## [Exercise directions]
Provide the full wording of the text extract, which begins "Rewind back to".

## [Text extract]
☆ ☆ ☆ ☆
Rewind back to this time last year, entering the ballot for the Chicago Marathon (one of the world majors) seemed like an excellent idea. I couldn't believe it come December when I secured a place - it was like my Christmas present to myself. Of course my training intentions were honourable at the time - I was going to train hard, run fast and smash some new running goals along the way. The reality however, was very different and I found myself boarding a flight to Chicago three days before my tenth marathon with only a fraction of the milage planned under my belt and the bare minimum of training coupled with a mind weighed down with doubt and worry about how the race would unfold.
On the Friday morning, myself and my aunt made our way out to the Expo thanks to the free buses they had put on. It was my first time in one of those trademark yellow american school buses so that in itself was Bucket List territory. The expo itself was pretty easy to navigate and work around. After I collected my bib, we walked around the stores and stands of the main hall, chatting to other runners and taking it all in. There is something so special about a huge marathon, you can feel the anticipation in the city air with the amount of runners in activewear with their clear plastic backpacks queuing in Starbucks or walking around tourist sites.
☆ ☆ ☆ ☆
## [Supplied data]
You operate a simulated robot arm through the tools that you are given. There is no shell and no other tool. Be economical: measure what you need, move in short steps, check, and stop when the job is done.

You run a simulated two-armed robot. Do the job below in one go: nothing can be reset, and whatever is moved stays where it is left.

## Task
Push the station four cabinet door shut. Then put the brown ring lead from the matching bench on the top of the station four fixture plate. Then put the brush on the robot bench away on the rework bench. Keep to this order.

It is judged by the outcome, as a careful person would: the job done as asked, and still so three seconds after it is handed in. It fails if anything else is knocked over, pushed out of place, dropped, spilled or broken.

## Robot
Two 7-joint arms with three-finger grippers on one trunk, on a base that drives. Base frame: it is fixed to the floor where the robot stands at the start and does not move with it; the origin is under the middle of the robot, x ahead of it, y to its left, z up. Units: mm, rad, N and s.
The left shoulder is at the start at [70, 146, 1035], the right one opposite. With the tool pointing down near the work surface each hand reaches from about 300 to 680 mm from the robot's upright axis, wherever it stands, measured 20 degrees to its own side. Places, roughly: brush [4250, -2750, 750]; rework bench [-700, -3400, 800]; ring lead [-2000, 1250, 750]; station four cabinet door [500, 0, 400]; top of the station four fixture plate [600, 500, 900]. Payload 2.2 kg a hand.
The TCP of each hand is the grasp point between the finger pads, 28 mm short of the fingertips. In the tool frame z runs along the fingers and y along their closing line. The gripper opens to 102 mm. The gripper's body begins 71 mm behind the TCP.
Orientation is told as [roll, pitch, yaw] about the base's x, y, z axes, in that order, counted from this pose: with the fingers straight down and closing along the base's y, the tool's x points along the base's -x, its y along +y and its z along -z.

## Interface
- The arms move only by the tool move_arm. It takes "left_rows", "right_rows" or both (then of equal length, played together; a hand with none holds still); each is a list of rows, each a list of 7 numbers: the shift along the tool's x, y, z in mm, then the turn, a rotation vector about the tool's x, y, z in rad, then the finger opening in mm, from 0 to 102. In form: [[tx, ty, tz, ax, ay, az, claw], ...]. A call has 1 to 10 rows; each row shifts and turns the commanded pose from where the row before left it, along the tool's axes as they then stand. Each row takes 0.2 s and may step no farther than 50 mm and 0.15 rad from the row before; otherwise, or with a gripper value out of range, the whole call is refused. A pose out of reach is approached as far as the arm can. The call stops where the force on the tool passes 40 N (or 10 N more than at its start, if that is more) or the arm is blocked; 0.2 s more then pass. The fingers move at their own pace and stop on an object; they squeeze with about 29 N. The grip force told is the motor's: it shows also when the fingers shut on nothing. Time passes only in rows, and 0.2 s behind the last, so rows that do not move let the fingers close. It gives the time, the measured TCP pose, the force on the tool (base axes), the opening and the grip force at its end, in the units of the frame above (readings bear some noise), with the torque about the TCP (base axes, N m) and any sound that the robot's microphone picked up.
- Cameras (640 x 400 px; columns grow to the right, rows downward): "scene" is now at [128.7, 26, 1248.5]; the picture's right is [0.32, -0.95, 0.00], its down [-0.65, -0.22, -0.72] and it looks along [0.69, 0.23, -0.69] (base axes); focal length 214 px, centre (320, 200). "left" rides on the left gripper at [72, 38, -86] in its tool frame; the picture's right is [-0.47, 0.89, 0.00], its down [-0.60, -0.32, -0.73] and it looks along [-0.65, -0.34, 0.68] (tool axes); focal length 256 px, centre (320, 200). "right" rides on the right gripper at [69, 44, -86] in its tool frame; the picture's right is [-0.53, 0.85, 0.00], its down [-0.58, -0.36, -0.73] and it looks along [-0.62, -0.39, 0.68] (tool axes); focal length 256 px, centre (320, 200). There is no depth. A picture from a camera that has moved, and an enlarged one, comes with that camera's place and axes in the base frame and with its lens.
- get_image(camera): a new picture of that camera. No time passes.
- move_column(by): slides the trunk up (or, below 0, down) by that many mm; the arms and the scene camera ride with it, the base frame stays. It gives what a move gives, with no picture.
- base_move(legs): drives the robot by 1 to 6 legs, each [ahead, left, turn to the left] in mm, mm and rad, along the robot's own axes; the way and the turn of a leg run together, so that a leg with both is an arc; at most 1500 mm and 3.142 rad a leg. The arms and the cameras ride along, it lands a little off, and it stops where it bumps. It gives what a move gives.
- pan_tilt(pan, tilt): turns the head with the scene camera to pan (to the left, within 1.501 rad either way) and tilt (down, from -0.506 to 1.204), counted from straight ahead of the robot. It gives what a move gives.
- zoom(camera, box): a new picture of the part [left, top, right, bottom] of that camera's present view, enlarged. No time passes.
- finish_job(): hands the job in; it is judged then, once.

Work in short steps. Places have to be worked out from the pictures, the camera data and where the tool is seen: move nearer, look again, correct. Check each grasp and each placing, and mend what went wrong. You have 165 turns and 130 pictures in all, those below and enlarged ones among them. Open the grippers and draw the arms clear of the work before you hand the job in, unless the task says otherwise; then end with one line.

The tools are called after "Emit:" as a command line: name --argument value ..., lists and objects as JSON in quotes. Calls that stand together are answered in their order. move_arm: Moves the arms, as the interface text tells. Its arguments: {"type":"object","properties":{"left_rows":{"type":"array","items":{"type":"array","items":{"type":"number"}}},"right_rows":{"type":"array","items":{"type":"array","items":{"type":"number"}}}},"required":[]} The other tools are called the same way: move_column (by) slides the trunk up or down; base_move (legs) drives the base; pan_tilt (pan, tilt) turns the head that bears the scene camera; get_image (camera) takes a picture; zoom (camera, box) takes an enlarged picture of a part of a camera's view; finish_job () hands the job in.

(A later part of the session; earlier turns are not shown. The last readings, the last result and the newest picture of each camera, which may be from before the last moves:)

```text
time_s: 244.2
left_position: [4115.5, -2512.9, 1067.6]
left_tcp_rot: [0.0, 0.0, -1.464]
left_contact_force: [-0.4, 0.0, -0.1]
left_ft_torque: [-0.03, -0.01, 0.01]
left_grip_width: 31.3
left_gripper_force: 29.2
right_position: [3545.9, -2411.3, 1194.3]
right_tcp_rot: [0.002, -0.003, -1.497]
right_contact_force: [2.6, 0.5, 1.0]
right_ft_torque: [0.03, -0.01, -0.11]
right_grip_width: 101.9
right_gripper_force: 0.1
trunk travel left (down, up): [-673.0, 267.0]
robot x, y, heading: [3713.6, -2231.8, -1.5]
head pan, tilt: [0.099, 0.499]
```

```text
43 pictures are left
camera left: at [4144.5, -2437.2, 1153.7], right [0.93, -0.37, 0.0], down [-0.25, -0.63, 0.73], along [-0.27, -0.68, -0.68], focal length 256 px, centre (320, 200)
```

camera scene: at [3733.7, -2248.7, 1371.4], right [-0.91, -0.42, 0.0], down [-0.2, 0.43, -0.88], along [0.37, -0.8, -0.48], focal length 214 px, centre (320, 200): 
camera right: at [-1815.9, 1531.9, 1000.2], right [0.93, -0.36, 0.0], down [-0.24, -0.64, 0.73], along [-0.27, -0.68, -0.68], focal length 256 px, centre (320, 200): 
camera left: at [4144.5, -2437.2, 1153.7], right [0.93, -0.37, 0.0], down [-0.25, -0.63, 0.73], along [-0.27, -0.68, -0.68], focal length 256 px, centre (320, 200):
☆ ☆ ☆ ☆
## [Full output]
Rewind back to this time last year, entering the ballot for the Chicago Marathon (one of the world majors) seemed like an excellent idea. I couldn't believe it come December when I secured a place - it was like my Christmas present to myself. Of course my training intentions were honourable at the time - I was going to train hard, run fast and smash some new running goals along the way. The reality however, was very different and I found myself boarding a flight to Chicago three days before my tenth marathon with only a fraction of the milage planned under my belt and the bare minimum of training coupled with a mind weighed down with doubt and worry about how the race would unfold.
On the Friday morning, myself and my aunt made our way out to the Expo thanks to the free buses they had put on. It was my first time in one of those trademark yellow american school buses so that in itself was Bucket List territory. The expo itself was pretty easy to navigate and work around. After I collected my bib, we walked around the stores and stands of the main hall, chatting to other runners and taking it all in. There is something so special about a huge marathon, you can feel the anticipation in the city air with the amount of runners in activewear with their clear plastic backpacks queuing in Starbucks or walking around tourist sites.